Posted on April 15, 2008 at 8:00 am

B+
Lowest Recommended Age: Mature High Schooler
MPAA Rating: Rated PG-13 for mature thematic material, sexual content and language.
Profanity: Strong language
Alcohol/ Drugs: None
Violence/ Scariness: Sad and tense confrontations
Diversity Issues: None
Date Released to Theaters: December 5, 2007
Date Released to DVD: April 15, 2008
Amazon.com ASIN: B000YABYLA

Juno%20poster.jpg
It’s time for the q-word again. Every year, it seems, there is some audience-favorite-quirky-little-indy — that category is now a genre of its own, like thriller and romantic comedy. 2006’s Little Miss Sunshine was called “this year’s Napoleon Dynamite.
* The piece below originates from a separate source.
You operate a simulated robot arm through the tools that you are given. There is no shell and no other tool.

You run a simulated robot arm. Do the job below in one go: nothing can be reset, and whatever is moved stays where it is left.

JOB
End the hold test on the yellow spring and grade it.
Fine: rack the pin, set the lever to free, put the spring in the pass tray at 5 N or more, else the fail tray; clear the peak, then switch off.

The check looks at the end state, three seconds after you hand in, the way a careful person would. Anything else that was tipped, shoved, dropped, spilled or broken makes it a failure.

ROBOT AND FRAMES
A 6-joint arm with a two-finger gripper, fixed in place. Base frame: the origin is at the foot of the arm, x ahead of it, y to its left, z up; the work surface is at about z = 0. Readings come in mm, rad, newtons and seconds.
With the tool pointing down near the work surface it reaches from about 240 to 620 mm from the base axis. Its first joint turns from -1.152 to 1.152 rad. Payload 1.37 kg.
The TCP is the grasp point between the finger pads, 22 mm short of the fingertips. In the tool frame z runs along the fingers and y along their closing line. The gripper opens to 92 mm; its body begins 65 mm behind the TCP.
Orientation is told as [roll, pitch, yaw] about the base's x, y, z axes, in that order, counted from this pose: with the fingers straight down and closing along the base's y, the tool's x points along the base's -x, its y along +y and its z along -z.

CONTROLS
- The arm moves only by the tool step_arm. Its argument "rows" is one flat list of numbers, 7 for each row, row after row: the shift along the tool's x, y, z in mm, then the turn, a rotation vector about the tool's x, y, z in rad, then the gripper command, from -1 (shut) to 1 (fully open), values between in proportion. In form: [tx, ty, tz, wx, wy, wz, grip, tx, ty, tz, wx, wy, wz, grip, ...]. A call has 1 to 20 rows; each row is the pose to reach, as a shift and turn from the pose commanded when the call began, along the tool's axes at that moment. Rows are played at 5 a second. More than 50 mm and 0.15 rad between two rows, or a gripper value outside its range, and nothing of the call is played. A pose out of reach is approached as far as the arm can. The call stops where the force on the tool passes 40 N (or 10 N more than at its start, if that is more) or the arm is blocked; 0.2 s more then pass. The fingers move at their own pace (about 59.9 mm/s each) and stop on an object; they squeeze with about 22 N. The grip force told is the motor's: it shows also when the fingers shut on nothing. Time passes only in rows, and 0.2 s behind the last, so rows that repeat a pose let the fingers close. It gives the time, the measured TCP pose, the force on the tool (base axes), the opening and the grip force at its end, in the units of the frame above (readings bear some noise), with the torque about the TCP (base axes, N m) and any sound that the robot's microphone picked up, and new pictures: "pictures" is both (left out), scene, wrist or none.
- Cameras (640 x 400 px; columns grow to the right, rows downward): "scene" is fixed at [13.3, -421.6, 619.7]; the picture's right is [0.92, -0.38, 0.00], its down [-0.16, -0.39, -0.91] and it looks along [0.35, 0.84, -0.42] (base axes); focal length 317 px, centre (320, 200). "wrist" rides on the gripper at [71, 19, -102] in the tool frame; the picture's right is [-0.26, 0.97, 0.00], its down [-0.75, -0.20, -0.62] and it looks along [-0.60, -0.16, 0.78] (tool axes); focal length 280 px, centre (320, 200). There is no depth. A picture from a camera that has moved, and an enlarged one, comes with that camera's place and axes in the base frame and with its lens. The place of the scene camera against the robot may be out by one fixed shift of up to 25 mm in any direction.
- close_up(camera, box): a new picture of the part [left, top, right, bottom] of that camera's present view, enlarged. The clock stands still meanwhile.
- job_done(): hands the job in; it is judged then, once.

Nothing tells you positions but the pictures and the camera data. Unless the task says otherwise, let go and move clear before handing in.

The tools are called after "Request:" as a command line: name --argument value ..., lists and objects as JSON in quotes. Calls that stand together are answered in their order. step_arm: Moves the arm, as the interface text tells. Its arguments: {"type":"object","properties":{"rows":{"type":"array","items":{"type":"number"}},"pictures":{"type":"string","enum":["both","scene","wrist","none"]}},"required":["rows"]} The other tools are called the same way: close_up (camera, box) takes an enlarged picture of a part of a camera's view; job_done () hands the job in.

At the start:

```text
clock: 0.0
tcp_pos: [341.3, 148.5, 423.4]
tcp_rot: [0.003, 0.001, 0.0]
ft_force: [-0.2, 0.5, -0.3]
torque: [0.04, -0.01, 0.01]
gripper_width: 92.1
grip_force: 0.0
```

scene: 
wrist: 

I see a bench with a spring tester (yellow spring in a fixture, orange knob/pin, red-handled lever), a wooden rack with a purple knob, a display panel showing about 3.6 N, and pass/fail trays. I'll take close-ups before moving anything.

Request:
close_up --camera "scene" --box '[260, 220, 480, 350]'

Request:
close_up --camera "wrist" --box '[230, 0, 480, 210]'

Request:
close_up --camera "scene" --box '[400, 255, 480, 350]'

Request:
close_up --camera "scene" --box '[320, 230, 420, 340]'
And in 2007, ever since it premiered at the Toronto International Film Festival, “Juno” has been called this year’s Little Miss Sunshine. All three films are modest little independent films, though the two most recent have, if not A-list superstars, certainly established A-list actors. All three are small stories about people who are not glossy, air-brushed, homogenized, safe, and stories that are not formulaic or easily classified. The movies are filled with telling details and some intriguing messiness in character and plot. Hollywood’s word for this is “quirky.” When it’s done right, it is endearing, engaging, and unforgettable, filled with people we want in our lives.

(more…)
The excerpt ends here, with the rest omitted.